**REQUIREMENTS**
a: Retype the section of the source that opens with "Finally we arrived" and closes with "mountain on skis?".
b: Resume the source where it left off.

**INFORMATION SHOWN**
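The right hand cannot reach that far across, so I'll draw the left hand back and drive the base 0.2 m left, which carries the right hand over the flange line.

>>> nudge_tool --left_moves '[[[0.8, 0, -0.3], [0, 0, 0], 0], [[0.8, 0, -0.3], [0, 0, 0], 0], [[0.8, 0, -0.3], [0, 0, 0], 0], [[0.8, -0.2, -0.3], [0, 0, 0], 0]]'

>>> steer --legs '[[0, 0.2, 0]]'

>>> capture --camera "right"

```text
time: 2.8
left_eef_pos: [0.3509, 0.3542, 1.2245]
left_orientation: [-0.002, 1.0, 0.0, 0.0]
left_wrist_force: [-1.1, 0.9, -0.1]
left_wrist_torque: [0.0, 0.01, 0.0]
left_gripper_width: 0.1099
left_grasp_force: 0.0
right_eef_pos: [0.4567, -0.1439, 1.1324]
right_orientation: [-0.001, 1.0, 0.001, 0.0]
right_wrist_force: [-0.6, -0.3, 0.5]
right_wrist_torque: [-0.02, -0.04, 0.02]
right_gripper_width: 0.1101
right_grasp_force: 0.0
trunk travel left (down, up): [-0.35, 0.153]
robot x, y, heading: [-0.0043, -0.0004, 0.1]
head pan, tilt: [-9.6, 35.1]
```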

**SOURCE**

Since the CBT is in the business of arranging tours we got ourselves together fairly easily. I borrowed skis, boots and a sleeping bag. Hayat, the CBT coordinator, strapped the boom box to his pack. Husnidin tucked the 15kg battery into his backpack and Roma squashed a walnut cake into his. What the hell!

This was one of the toughest things I have ever done. Skiiing and deep snow and high mountains and cold temperatures and falling in the snow like an upside down beetle… there were moments when I lost morale (and felt the hot tears of frustration and exhaustion).

We started our trek in the afternoon and saw the sun set pink and glowing from 2500m, finishing our trek by torchlight. We all had skins on our skis which grip the snow and mean you can move forward up an incline, but they tend to slip on a downhill anyway. By the time we reached the last steep slope down to the hut it was dark and there was no way I was going down on my skis. Walking – if that’s what it was – in thigh-high snow was another kind of challenge. I learnt how to swing my knee around, reach forward and let my heel and then leg sink into the snow, find my balance and do it again. I felt like I was doing a slow motion walk underwater.

Finally we arrived at the hut. I have never been that happy to take off my hiking boots and collapse on the ground (inside where Lachin and Anna had got a fire going). We changed our sweaty clothes and laid out our dinner feast, opened the vodka and connected the boom box to the battery. Picture this: six people eating and drinking and dancing and laughing in a warm hut high up in the mountains surrounded by untouched snowy slopes. Husnidin was right. He reminded me that despite the challenge – or perhaps because of it – I will always remember this adventure and that crazy night of drunken CBT guides dancing to Uzbek pop music. I mean, who carries a huge speaker and battery up a mountain on skis?

**TASK-BY-TASK OUTPUTS**
a:
Finally we arrived at the hut. I have never been that happy to take off my hiking boots and collapse on the ground (inside where Lachin and Anna had got a fire going). We changed our sweaty clothes and laid out our dinner feast, opened the vodka and connected the boom box to the battery. Picture this: six people eating and drinking and dancing and laughing in a warm hut high up in the mountains surrounded by untouched snowy slopes. Husnidin was right. He reminded me that despite the challenge – or perhaps because of it – I will always remember this adventure and that crazy night of drunken CBT guides dancing to Uzbek pop music. I mean, who carries a huge speaker and battery up a mountain on skis?

b:
Team Arslanbob CBT, back in one piece (sort of) after an overnight trek up and down the mountain on skis. From left: Lachin, Hayat, Raquel, Anna and Husnidin.

Call me a wimp, but after falling off a snowboard and skis more than I care to remember, I choose tobogganing as my snow sport. In Arslanbob the kids toboggan down the streets at high speeds, young men sled down the roads rather than walking and old men pull their shopping along behind them on sleds.



The slightly inclined village roads are perfect for tobogganing or ice skating, Arslanbob style.

Walnuts are an important product in Arslanbob – most of Turkey’s walnuts come from here in fact – and collecting and shelling the nuts is a major income generator. Most families buy a 20kg bag of nuts, shell them at home, usually while sitting together and talking, and sell them at higher prices. I helped Husnidin’s son, Ziya, with his task and liked that my hands were busy while my mind was free to wander.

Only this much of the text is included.